*SET EXERCISE:* Extract the complete listing and repeat it word for word. Write them as strings in a JSON array, leaving out blank lines.

*DATASET EXCERPT:*

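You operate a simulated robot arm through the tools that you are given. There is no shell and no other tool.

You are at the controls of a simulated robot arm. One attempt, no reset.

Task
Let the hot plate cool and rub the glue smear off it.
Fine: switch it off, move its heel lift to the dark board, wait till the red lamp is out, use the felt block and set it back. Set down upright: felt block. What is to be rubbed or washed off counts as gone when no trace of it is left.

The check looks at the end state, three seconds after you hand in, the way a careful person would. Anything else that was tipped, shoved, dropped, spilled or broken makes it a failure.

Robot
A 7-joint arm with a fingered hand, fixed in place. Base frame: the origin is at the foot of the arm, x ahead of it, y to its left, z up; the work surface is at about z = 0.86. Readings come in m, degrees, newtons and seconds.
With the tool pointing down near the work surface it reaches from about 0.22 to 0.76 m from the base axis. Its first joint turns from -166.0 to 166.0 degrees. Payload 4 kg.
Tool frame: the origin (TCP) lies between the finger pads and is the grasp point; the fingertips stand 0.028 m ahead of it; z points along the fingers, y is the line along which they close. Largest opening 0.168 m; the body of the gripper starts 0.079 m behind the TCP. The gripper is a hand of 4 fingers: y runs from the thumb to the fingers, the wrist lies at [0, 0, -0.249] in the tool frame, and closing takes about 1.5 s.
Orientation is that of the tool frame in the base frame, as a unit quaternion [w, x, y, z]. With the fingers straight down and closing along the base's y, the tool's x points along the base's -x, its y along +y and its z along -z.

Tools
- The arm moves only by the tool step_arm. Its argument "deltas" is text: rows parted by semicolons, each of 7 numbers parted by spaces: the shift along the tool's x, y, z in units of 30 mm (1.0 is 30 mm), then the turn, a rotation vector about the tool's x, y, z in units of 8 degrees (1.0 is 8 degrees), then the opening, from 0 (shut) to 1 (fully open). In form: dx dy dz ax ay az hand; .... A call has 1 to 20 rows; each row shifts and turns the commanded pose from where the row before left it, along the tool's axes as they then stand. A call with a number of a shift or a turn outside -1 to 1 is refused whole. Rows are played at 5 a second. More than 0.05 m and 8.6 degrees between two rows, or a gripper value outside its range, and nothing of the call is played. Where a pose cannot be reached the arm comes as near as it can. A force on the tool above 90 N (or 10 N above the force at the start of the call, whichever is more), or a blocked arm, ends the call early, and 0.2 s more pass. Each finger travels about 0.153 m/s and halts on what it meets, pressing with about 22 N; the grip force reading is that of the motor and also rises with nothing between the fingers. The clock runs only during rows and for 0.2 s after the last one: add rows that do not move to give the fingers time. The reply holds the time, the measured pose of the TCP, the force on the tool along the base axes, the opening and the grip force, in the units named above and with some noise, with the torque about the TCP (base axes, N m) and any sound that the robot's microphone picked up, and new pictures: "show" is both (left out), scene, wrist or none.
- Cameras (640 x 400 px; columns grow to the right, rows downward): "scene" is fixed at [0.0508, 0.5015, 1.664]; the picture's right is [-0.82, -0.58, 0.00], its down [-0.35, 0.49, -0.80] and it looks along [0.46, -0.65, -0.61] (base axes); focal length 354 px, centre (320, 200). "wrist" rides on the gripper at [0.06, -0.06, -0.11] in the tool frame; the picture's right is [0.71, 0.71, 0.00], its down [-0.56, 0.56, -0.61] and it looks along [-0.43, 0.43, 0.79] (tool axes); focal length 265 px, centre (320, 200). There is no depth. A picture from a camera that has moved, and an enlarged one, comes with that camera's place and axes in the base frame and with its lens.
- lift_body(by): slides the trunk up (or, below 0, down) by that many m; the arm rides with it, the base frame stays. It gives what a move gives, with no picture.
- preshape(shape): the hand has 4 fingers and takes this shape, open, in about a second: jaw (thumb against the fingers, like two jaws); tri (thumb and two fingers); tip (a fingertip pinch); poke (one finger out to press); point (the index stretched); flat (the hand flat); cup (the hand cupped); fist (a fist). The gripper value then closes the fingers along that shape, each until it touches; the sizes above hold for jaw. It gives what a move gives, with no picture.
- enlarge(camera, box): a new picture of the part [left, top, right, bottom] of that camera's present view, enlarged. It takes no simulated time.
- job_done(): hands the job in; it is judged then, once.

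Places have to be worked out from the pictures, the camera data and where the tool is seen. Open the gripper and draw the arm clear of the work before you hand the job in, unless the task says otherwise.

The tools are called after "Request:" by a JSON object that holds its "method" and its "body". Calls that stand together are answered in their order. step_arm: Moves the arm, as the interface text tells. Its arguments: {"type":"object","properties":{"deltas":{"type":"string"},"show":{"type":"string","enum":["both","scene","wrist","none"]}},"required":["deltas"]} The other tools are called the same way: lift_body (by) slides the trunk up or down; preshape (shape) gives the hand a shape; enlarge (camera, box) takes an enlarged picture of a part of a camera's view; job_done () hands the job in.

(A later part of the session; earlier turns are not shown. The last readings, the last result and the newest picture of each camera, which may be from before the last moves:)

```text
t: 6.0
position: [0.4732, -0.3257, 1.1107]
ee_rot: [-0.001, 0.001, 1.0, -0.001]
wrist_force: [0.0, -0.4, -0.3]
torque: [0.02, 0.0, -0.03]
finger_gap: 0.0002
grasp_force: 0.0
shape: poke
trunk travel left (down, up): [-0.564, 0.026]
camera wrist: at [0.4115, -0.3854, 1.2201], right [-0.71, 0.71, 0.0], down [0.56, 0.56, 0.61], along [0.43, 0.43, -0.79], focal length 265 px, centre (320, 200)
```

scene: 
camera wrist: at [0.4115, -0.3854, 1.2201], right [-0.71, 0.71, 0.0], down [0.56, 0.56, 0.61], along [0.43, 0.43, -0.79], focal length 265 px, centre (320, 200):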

*REPLY TO THE EXERCISE:*
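[
  "You operate a simulated robot arm through the tools that you are given. There is no shell and no other tool.",
  "You are at the controls of a simulated robot arm. One attempt, no reset.",
  "Task",
  "Let the hot plate cool and rub the glue smear off it.",
  "Fine: switch it off, move its heel lift to the dark board, wait till the red lamp is out, use the felt block and set it back. Set down upright: felt block. What is to be rubbed or washed off counts as gone when no trace of it is left.",
  "The check looks at the end state, three seconds after you hand in, the way a careful person would. Anything else that was tipped, shoved, dropped, spilled or broken makes it a failure.",
  "Robot",
  "A 7-joint arm with a fingered hand, fixed in place. Base frame: the origin is at the foot of the arm, x ahead of it, y to its left, z up; the work surface is at about z = 0.86. Readings come in m, degrees, newtons and seconds.",
  "With the tool pointing down near the work surface it reaches from about 0.22 to 0.76 m from the base axis. Its first joint turns from -166.0 to 166.0 degrees. Payload 4 kg.",
  "Tool frame: the origin (TCP) lies between the finger pads and is the grasp point; the fingertips stand 0.028 m ahead of it; z points along the fingers, y is the line along which they close. Largest opening 0.168 m; the body of the gripper starts 0.079 m behind the TCP. The gripper is a hand of 4 fingers: y runs from the thumb to the fingers, the wrist lies at [0, 0, -0.249] in the tool frame, and closing takes about 1.5 s.",
  "Orientation is that of the tool frame in the base frame, as a unit quaternion [w, x, y, z]. With the fingers straight down and closing along the base's y, the tool's x points along the base's -x, its y along +y and its z along -z.",
  "Tools",
  "- The arm moves only by the tool step_arm. Its argument \"deltas\" is text: rows parted by semicolons, each of 7 numbers parted by spaces: the shift along the tool's x, y, z in units of 30 mm (1.0 is 30 mm), then the turn, a rotation vector about the tool's x, y, z in units of 8 degrees (1.0 is 8 degrees), then the opening, from 0 (shut) to 1 (fully open). In form: dx dy dz ax ay az hand; .... A call has 1 to 20 rows; each row shifts and turns the commanded pose from where the row before left it, along the tool's axes as they then stand. A call with a number of a shift or a turn outside -1 to 1 is refused whole. Rows are played at 5 a second. More than 0.05 m and 8.6 degrees between two rows, or a gripper value outside its range, and nothing of the call is played. Where a pose cannot be reached the arm comes as near as it can. A force on the tool above 90 N (or 10 N above the force at the start of the call, whichever is more), or a blocked arm, ends the call early, and 0.2 s more pass. Each finger travels about 0.153 m/s and halts on what it meets, pressing with about 22 N; the grip force reading is that of the motor and also rises with nothing between the fingers. The clock runs only during rows and for 0.2 s after the last one: add rows that do not move to give the fingers time. The reply holds the time, the measured pose of the TCP, the force on the tool along the base axes, the opening and the grip force, in the units named above and with some noise, with the torque about the TCP (base axes, N m) and any sound that the robot's microphone picked up, and new pictures: \"show\" is both (left out), scene, wrist or none.",
  "- Cameras (640 x 400 px; columns grow to the right, rows downward): \"scene\" is fixed at [0.0508, 0.5015, 1.664]; the picture's right is [-0.82, -0.58, 0.00], its down [-0.35, 0.49, -0.80] and it looks along [0.46, -0.65, -0.61] (base axes); focal length 354 px, centre (320, 200). \"wrist\" rides on the gripper at [0.06, -0.06, -0.11] in the tool frame; the picture's right is [0.71, 0.71, 0.00], its down [-0.56, 0.56, -0.61] and it looks along [-0.43, 0.43, 0.79] (tool axes); focal length 265 px, centre (320, 200). There is no depth. A picture from a camera that has moved, and an enlarged one, comes with that camera's place and axes in the base frame and with its lens.",
  "- lift_body(by): slides the trunk up (or, below 0, down) by that many m; the arm rides with it, the base frame stays. It gives what a move gives, with no picture.",
  "- preshape(shape): the hand has 4 fingers and takes this shape, open, in about a second: jaw (thumb against the fingers, like two jaws); tri (thumb and two fingers); tip (a fingertip pinch); poke (one finger out to press); point (the index stretched); flat (the hand flat); cup (the hand cupped); fist (a fist). The gripper value then closes the fingers along that shape, each until it touches; the sizes above hold for jaw. It gives what a move gives, with no picture.",
  "- enlarge(camera, box): a new picture of the part [left, top, right, bottom] of that camera's present view, enlarged. It takes no simulated time.",
  "- job_done(): hands the job in; it is judged then, once.",
  "Places have to be worked out from the pictures, the camera data and where the tool is seen. Open the gripper and draw the arm clear of the work before you hand the job in, unless the task says otherwise.",
  "The tools are called after \"Request:\" by a JSON object that holds its \"method\" and its \"body\". Calls that stand together are answered in their order. step_arm: Moves the arm, as the interface text tells. Its arguments: {\"type\":\"object\",\"properties\":{\"deltas\":{\"type\":\"string\"},\"show\":{\"type\":\"string\",\"enum\":[\"both\",\"scene\",\"wrist\",\"none\"]}},\"required\":[\"deltas\"]} The other tools are called the same way: lift_body (by) slides the trunk up or down; preshape (shape) gives the hand a shape; enlarge (camera, box) takes an enlarged picture of a part of a camera's view; job_done () hands the job in.",
  "(A later part of the session; earlier turns are not shown. The last readings, the last result and the newest picture of each camera, which may be from before the last moves:)",
  "```text",
  "t: 6.0",
  "position: [0.4732, -0.3257, 1.1107]",
  "ee_rot: [-0.001, 0.001, 1.0, -0.001]",
  "wrist_force: [0.0, -0.4, -0.3]",
  "torque: [0.02, 0.0, -0.03]",
  "finger_gap: 0.0002",
  "grasp_force: 0.0",
  "shape: poke",
  "trunk travel left (down, up): [-0.564, 0.026]",
  "camera wrist: at [0.4115, -0.3854, 1.2201], right [-0.71, 0.71, 0.0], down [0.56, 0.56, 0.61], along [0.43, 0.43, -0.79], focal length 265 px, centre (320, 200)",
  "```",
  "scene: ",
  "camera wrist: at [0.4115, -0.3854, 1.2201], right [-0.71, 0.71, 0.0], down [0.56, 0.56, 0.61], along [0.43, 0.43, -0.79], focal length 265 px, centre (320, 200):"
]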